And she doesn’t just give up and take it, she talks back to her husband, demanding that he see how hard her life is and the value in spending a little money buying her more labor saving devices.  And she makes sure her daughter sees the problems in her life, and why her daughter has to do better than getting married at 18 and working dawn to dark taking care of a house.

All of this is fine, but where I start to lose it is when her father and brother come to visit.  As always in these movies, they are concerned about their daughter, and worried about the state of her marriage.  But there is still that moment of hesitancy, because of course they don’t have the “right” to interfere between a husband and wife.  Better to let her stay in a house where her husband publically humiliates her and forbids her from doing something as harmless as attending her brother’s engagement ceremony.  Nothing is worse than implying a husband doesn’t have the right to do whatever he wants to his wife!  All of society would break down if we said that!!!

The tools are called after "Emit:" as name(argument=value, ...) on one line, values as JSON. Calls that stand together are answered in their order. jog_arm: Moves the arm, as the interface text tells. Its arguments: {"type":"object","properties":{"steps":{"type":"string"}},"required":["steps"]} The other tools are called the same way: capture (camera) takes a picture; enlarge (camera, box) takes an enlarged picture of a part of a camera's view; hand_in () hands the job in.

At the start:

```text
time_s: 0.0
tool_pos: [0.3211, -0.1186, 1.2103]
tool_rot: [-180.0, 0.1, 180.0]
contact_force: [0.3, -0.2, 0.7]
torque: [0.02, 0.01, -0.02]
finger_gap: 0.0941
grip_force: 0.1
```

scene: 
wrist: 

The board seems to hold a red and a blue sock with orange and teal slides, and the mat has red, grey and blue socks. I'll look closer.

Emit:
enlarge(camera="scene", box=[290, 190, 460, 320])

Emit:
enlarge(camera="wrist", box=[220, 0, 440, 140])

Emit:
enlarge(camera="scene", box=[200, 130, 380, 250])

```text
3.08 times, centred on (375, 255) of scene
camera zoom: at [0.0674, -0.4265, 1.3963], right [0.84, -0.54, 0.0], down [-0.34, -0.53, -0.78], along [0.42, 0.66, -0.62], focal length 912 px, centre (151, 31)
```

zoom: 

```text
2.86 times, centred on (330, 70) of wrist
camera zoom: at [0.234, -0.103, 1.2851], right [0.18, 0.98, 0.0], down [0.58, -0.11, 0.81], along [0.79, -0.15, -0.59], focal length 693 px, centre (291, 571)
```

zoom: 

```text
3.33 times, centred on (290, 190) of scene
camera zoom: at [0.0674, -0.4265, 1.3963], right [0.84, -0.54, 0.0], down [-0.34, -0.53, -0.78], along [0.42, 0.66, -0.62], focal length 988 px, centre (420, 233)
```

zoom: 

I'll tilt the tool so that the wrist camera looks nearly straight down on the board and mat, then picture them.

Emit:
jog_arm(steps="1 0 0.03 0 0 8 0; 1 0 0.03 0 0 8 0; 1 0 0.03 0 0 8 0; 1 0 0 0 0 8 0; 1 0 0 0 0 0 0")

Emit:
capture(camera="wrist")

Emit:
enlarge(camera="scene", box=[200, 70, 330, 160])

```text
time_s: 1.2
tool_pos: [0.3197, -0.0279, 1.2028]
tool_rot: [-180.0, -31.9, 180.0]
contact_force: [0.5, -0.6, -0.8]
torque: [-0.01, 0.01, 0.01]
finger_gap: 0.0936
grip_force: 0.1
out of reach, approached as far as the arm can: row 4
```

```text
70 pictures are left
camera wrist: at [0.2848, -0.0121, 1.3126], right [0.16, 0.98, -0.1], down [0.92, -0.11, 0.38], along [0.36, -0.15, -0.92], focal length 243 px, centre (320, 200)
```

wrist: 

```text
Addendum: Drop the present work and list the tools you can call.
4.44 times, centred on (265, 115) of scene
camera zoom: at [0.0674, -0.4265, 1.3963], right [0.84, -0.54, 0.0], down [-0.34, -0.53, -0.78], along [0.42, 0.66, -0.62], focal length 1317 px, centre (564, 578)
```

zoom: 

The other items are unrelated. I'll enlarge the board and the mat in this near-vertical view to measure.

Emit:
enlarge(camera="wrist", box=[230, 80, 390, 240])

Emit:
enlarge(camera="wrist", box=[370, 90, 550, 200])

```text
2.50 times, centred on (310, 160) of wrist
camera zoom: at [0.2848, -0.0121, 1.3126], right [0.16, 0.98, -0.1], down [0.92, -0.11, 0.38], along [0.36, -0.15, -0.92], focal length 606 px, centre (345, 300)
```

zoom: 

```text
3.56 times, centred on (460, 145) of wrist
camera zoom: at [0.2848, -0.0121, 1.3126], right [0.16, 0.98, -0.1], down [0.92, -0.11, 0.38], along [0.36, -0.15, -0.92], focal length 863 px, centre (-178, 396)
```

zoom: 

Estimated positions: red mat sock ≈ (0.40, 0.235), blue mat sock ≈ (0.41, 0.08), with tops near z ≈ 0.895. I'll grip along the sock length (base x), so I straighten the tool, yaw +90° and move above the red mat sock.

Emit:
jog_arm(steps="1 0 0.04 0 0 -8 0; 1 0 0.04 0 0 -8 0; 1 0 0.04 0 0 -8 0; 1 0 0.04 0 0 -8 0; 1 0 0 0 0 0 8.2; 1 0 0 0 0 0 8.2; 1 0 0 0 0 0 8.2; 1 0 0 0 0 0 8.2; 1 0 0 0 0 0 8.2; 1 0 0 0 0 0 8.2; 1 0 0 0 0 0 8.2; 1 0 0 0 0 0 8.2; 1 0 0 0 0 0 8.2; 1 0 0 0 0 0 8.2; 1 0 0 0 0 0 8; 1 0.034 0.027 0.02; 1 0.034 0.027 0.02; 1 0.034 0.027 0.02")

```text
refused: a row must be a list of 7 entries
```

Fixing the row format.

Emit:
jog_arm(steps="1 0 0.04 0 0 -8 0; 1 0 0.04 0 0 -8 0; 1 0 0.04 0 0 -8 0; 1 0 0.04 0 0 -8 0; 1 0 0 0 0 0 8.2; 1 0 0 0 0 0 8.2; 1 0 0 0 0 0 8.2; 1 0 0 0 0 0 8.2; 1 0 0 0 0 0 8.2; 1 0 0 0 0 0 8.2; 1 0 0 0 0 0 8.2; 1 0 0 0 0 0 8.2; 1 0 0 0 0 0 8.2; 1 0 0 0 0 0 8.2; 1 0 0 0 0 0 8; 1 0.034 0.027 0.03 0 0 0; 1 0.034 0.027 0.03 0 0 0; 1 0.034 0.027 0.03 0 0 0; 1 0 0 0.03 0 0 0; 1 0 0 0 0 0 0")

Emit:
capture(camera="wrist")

And then there’s the moment when Gopitha has had enough and leaves.  Which is also the moment when I have enough and decide that there is no way I will ever believe in a happy ending that brings her back to her husband.  The final straw, for her and me, is when he has no sympathy for her, the day her mother dies!  Which Gopitha takes as a reason to give him a big speech about how she now sees that he thinks of her as just a slave, someone who lives to serve him, who doesn’t have any right to feelings of her own or desires or anything besides being there to make his life easier.

And I completely agree with her.  Especially with the unspoken idea that this is also how he sees her sexual, as a receptacle for his desires, there whenever he needs to use her, with no wants of her own.  These are all excellent reasons for her to divorce him, soak him for alimony, and never forgive him.

Which isn’t what she does, she decides to return to her father’s house and start serving him again.  Where she is welcomed because it gives her new sister-in-law “someone to talk to”, although her father is worried about her staying indefinitely and warns her brother to keep a sense that she is his sister and not run out of patience with her (as will inevitably happened, is the implication).

This whole bit is so BLIND to the massive social assumptions that have lead to this bad situation to begin with!  Don’t marry your 18 year old daughter off to some guy 20 years older than her!  Don’t bring your new wife home to a place where she has no one to talk to unless her new sister-in-law has to come back home!  Don’t assume that an extra woman around the house will eventually feel like an imposition, not a blessing!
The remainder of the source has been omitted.